Most crucially, the policymakers must decide where they think inflation is likely headed. Some major drivers of higher prices, such as rents, energy, and used cars, have puttered out or started to reverse, causing sharp drops in overall inflation. The consumer price index rose five per cent in March from a year earlier, sharply lower than its 9.1 per cent peak in June.
The growth in rental costs has started to decline as more newly built apartments have come online. Gas and energy prices have fallen steadily. Food costs are moderating. Supply chain snarls are no longer blocking trade, thereby lowering the cost for new and used cars, furniture and appliances.
As hiring and job openings decline, wage growth should also slow, some economists argue. The Fed, they say, should look less at backward-looking data such as the unemployment rate and more at where such trends appear headed.

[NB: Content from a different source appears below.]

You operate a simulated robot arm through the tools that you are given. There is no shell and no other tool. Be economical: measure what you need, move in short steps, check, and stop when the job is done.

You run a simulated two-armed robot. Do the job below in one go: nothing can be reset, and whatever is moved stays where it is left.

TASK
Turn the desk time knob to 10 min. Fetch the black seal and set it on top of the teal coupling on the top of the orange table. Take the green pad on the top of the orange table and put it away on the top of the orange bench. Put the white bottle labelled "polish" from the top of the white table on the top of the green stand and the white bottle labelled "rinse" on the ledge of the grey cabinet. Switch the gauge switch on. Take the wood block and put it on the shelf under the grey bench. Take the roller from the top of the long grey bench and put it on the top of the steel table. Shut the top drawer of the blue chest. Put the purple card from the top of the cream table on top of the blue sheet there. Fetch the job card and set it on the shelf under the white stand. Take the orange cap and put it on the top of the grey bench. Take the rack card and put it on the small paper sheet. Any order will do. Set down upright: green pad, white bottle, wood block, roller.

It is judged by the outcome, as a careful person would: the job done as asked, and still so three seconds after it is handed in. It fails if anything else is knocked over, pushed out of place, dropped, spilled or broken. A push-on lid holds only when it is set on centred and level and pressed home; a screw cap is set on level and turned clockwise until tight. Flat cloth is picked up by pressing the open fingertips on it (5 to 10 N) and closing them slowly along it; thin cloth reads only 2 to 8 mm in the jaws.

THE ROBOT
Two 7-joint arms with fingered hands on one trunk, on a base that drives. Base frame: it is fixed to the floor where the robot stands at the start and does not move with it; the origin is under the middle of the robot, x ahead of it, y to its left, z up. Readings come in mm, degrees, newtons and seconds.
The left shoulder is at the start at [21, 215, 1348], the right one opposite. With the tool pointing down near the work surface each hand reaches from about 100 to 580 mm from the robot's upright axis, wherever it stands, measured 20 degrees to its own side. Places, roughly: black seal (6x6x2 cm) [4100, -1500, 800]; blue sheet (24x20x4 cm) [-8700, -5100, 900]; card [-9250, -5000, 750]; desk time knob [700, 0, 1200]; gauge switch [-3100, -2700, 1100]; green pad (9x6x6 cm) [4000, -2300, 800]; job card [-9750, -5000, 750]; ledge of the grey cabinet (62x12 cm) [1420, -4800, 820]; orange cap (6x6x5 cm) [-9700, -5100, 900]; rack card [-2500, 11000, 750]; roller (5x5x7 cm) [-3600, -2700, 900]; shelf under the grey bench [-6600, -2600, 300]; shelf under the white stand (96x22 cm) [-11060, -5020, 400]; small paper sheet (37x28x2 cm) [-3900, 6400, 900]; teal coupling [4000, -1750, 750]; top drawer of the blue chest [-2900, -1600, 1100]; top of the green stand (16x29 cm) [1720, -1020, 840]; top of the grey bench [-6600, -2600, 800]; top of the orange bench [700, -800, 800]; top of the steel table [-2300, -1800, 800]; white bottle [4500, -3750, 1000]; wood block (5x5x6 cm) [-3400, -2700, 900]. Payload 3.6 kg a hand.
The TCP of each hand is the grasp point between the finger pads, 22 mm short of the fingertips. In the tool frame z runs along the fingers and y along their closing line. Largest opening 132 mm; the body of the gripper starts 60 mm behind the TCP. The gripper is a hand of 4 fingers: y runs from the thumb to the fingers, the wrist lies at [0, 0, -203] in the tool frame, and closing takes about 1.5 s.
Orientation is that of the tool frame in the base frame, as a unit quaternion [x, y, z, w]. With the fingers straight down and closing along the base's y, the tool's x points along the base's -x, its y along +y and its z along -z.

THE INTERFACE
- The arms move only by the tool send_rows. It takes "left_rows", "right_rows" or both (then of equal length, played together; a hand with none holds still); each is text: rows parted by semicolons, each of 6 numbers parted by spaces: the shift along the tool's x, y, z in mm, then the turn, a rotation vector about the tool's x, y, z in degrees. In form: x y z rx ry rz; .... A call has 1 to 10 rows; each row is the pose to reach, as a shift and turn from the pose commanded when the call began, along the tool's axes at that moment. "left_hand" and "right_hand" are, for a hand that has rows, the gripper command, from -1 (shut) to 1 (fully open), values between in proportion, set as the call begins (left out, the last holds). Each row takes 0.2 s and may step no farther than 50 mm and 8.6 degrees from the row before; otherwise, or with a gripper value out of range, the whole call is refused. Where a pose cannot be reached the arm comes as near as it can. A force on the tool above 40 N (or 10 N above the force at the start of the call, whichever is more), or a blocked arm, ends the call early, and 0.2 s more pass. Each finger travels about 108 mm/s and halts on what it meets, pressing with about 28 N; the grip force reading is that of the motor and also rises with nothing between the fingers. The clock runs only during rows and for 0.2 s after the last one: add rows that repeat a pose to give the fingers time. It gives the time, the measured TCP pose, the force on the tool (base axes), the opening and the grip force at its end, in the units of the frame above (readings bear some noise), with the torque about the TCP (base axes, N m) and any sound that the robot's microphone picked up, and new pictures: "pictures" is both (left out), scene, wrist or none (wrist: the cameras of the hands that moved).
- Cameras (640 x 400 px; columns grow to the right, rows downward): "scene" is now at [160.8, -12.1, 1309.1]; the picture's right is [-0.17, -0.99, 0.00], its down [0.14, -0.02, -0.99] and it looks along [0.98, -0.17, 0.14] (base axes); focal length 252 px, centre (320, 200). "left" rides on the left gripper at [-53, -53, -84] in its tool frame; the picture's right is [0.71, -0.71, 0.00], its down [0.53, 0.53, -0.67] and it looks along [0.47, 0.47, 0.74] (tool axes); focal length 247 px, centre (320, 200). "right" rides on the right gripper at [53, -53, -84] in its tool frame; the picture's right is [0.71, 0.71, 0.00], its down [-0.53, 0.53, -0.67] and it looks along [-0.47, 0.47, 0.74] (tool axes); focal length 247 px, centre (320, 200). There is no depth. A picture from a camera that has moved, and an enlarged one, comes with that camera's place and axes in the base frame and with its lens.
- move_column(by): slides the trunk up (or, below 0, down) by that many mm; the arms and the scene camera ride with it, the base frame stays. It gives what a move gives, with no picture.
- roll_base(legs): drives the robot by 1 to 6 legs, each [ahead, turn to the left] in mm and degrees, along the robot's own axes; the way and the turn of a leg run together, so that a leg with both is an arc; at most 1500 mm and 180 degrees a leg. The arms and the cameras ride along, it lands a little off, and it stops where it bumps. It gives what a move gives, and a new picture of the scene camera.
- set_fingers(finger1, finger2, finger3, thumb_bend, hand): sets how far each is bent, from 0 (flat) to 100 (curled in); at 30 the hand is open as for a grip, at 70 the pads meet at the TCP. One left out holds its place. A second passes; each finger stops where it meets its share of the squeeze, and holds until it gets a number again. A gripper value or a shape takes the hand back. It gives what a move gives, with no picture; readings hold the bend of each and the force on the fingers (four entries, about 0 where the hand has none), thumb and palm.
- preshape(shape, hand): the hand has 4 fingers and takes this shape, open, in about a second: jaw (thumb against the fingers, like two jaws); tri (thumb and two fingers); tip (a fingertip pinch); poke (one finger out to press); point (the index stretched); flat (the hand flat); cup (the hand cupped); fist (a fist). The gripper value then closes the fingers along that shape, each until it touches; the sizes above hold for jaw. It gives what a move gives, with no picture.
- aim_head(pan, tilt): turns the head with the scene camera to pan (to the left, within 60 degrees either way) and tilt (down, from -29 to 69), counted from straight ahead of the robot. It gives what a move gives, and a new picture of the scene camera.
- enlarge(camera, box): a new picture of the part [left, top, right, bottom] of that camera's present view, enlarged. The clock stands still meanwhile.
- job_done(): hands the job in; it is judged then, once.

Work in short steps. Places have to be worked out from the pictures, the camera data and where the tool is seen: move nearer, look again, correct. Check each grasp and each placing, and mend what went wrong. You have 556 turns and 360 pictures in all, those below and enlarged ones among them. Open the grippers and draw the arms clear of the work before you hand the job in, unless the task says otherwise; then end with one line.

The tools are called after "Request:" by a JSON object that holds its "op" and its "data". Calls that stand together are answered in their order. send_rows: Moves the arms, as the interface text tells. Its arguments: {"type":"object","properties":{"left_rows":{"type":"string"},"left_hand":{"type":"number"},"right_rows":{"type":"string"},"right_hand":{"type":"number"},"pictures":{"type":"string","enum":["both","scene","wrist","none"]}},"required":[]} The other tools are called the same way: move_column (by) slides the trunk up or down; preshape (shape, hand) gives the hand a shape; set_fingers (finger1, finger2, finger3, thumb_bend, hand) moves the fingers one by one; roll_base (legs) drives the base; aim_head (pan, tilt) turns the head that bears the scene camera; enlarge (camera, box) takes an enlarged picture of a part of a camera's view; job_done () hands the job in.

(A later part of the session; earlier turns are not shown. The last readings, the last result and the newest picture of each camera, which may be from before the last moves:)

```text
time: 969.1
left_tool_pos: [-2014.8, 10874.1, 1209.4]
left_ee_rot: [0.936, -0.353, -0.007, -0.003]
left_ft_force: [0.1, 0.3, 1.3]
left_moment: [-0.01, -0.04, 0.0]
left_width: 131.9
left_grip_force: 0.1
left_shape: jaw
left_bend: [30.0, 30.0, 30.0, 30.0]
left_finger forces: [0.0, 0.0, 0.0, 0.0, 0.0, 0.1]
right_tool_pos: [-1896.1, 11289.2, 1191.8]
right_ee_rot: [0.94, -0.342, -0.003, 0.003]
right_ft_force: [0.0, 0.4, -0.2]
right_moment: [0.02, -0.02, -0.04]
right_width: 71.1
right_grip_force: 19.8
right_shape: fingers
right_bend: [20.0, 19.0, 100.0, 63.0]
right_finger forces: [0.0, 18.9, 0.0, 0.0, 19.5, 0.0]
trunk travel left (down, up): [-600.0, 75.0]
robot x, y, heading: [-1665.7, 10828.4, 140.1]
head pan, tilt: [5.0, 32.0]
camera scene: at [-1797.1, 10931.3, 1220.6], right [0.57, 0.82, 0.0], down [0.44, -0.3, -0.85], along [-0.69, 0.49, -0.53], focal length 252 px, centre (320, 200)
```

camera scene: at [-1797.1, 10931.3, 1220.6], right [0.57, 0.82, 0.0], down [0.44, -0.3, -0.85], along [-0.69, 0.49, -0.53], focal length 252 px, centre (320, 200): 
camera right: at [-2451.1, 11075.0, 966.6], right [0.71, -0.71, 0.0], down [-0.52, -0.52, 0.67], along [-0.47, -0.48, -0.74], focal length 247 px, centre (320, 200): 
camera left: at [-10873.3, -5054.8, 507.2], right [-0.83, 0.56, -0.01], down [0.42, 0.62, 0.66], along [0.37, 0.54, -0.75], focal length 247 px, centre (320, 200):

“If you’re ignoring that, and you’re still raising rates regardless, then you’re going to find yourself very soon running the risk of overdoing it, substantially overdoing it,” said Ian Shepherdson, chief economist at Pantheon Macroeconomics. “I really think that we’re now into mistake territory”
But Fed officials are now gun-shy about shifting their policies based on trends that could lower inflation in the future, such as cheaper rents. Powell and other officials have said they want to see inflation decline consistently before considering major policy shifts on interest rates.
And data released Friday showed that inflation and wage growth remained stubbornly high in March. Excluding the volatile food and energy categories, “core” prices in the Fed’s preferred inflation index rose 4.6 per cent from a year ago, scarcely better than the 4.7 per cent it reached in July.
Christopher Waller, a member of the Fed’s Board of Governors, cited similar figures from the consumer price index earlier last month in saying, “I interpret these data as indicating that we haven’t made much progress on our inflation goal.”